| Document segment |
Published in final edited form as:
PMCID: PMC5182116

Angiotensin II-mediated increases in Damage Associated Molecular Patterns during acute mental stress

Damage Associated Molecular Patterns (DAMPs), which are particles that operate within cells but also initiate an inflammatory response outside of the cell when needed, can initiate and maintain an inflammatory response in the absence of infection (for reviews see (1-5)). A wide range of investigations has shown that a state of heightened systemic inflammation can be intensified by acute and chronic psychological stress and distress both in adolescent and adult individuals, especially in African-Americans (6). A recent editorial in this journal by Cho and Irwin (7) discusses the value of interventions that target immune/inflammatory systems for prevention of disease. This editorial commented on observations by Cohen and colleagues that lower self-rated health was progressively associated with the development of clinical manifestations of colds, independent of potential confounding factors (8). We propose a modified version of the hypothesis that connects psychological factors with immune system dysregulation to explain the association between psychological distress and disease risk based on the findings of two recent studies in African-American (AA) men and women. Specifically, we postulate that a series of acute episodes of mental stress result in a sustained activation of the innate immune system throughout the day. Furthermore, we identified a treatment strategy that potentially can reduce this response. Towards this end, we first examined changes in DAMPs in response to an acute stress task in a cohort of AA adolescents.

| What you will do |
Repeat the document segment word for word.

| Source material |
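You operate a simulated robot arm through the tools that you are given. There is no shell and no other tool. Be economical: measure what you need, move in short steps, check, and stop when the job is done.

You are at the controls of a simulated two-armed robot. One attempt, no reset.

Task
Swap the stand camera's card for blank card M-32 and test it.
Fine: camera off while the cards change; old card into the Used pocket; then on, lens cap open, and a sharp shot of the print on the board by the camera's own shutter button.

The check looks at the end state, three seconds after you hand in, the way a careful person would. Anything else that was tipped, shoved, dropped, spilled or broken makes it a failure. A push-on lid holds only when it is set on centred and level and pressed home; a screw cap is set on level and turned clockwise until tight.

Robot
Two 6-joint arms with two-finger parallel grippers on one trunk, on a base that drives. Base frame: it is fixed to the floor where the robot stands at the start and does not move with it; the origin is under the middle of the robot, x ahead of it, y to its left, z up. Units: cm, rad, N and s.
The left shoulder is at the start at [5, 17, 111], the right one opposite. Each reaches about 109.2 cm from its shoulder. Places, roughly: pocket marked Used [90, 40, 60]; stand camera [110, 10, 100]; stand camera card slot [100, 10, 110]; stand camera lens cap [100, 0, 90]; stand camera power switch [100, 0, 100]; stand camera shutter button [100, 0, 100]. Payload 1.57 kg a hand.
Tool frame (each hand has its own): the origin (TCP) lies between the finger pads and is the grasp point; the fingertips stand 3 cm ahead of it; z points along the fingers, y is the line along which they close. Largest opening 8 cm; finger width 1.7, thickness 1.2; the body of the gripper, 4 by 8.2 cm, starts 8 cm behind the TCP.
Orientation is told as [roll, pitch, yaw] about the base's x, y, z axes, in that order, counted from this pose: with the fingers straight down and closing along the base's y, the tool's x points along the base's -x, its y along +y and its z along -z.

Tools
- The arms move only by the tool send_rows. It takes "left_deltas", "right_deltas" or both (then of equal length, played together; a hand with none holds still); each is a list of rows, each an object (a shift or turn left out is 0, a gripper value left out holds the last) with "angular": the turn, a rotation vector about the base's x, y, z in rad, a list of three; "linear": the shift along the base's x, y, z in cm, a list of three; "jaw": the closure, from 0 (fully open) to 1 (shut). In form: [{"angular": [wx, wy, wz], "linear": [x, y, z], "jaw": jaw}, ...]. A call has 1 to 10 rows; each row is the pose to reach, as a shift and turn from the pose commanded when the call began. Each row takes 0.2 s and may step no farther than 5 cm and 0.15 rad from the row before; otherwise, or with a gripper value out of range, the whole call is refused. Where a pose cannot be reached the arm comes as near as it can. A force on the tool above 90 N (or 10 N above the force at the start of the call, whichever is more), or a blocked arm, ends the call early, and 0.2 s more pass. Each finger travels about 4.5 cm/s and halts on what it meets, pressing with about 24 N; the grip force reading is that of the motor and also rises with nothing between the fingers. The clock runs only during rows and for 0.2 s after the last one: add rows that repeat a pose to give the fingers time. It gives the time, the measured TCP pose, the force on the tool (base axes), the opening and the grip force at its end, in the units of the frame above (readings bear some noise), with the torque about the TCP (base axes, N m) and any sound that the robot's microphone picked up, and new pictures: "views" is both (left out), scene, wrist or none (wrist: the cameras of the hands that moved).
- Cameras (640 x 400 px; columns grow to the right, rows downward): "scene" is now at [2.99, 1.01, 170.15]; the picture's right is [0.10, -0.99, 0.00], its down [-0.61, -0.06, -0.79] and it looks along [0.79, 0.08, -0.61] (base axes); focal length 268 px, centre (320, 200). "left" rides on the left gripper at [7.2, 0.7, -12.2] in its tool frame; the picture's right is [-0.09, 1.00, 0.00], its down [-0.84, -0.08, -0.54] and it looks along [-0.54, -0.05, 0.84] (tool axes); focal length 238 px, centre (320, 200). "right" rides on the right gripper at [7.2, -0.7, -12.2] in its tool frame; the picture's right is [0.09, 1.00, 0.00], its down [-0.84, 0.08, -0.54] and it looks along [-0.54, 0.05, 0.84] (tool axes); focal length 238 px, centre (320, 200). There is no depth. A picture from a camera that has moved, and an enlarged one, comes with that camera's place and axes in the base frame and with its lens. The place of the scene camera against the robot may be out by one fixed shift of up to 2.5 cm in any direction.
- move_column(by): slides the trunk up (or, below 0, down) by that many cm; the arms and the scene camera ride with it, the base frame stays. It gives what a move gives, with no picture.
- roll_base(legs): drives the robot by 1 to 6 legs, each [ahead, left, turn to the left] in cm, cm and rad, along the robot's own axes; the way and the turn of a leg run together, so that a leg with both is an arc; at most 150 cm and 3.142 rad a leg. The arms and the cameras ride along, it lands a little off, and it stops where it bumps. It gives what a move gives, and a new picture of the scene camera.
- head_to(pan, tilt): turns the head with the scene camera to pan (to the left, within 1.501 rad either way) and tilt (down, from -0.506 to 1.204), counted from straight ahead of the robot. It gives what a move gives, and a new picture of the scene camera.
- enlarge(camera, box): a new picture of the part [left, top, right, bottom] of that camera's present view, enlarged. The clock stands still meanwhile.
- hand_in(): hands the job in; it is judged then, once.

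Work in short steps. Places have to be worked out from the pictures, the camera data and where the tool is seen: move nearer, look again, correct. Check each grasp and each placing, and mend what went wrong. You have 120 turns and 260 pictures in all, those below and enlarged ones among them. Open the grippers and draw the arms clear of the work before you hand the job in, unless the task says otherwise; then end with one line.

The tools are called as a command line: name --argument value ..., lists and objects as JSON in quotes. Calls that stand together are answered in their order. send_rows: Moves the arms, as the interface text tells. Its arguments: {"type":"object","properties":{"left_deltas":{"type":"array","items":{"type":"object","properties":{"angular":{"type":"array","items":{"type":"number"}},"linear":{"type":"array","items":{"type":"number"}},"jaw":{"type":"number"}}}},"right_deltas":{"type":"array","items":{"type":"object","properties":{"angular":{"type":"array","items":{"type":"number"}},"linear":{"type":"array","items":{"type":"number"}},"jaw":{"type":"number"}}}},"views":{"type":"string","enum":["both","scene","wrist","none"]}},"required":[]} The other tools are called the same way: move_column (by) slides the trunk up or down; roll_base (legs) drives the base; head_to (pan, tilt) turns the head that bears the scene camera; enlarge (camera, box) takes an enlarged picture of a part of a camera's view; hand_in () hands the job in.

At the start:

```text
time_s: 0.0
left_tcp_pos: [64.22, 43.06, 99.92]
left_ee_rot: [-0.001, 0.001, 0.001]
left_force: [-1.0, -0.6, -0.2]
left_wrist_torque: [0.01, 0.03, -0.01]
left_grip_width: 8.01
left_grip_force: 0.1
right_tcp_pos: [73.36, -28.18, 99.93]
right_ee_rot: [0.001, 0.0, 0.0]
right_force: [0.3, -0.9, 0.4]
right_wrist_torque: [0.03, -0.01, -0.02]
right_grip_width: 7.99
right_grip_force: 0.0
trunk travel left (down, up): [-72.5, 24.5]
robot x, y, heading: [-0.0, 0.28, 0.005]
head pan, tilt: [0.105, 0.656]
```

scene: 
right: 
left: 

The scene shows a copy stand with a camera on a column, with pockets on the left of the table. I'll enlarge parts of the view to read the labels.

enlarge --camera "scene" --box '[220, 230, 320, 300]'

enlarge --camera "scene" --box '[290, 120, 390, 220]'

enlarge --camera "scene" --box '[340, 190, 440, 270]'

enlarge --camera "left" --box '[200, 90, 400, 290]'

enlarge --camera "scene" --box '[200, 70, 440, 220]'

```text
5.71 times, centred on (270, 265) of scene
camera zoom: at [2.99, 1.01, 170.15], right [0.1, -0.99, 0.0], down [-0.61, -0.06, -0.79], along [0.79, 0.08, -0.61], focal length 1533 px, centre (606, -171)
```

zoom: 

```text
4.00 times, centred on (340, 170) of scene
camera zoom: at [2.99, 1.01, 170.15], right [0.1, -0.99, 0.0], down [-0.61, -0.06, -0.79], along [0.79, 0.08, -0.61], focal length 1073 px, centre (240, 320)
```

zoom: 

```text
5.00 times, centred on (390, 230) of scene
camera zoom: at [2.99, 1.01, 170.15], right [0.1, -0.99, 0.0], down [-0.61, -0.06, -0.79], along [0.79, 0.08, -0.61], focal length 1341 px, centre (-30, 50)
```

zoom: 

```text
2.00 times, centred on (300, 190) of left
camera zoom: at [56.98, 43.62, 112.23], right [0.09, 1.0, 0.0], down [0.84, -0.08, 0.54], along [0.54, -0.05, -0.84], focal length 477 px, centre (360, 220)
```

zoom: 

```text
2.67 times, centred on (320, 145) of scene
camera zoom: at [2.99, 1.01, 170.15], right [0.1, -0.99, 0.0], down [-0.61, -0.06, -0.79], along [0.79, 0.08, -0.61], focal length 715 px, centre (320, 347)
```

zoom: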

| Task result |
Published in final edited form as:
PMCID: PMC5182116

Angiotensin II-mediated increases in Damage Associated Molecular Patterns during acute mental stress

Damage Associated Molecular Patterns (DAMPs), which are particles that operate within cells but also initiate an inflammatory response outside of the cell when needed, can initiate and maintain an inflammatory response in the absence of infection (for reviews see (1-5)). A wide range of investigations has shown that a state of heightened systemic inflammation can be intensified by acute and chronic psychological stress and distress both in adolescent and adult individuals, especially in African-Americans (6). A recent editorial in this journal by Cho and Irwin (7) discusses the value of interventions that target immune/inflammatory systems for prevention of disease. This editorial commented on observations by Cohen and colleagues that lower self-rated health was progressively associated with the development of clinical manifestations of colds, independent of potential confounding factors (8). We propose a modified version of the hypothesis that connects psychological factors with immune system dysregulation to explain the association between psychological distress and disease risk based on the findings of two recent studies in African-American (AA) men and women. Specifically, we postulate that a series of acute episodes of mental stress result in a sustained activation of the innate immune system throughout the day. Furthermore, we identified a treatment strategy that potentially can reduce this response. Towards this end, we first examined changes in DAMPs in response to an acute stress task in a cohort of AA adolescents.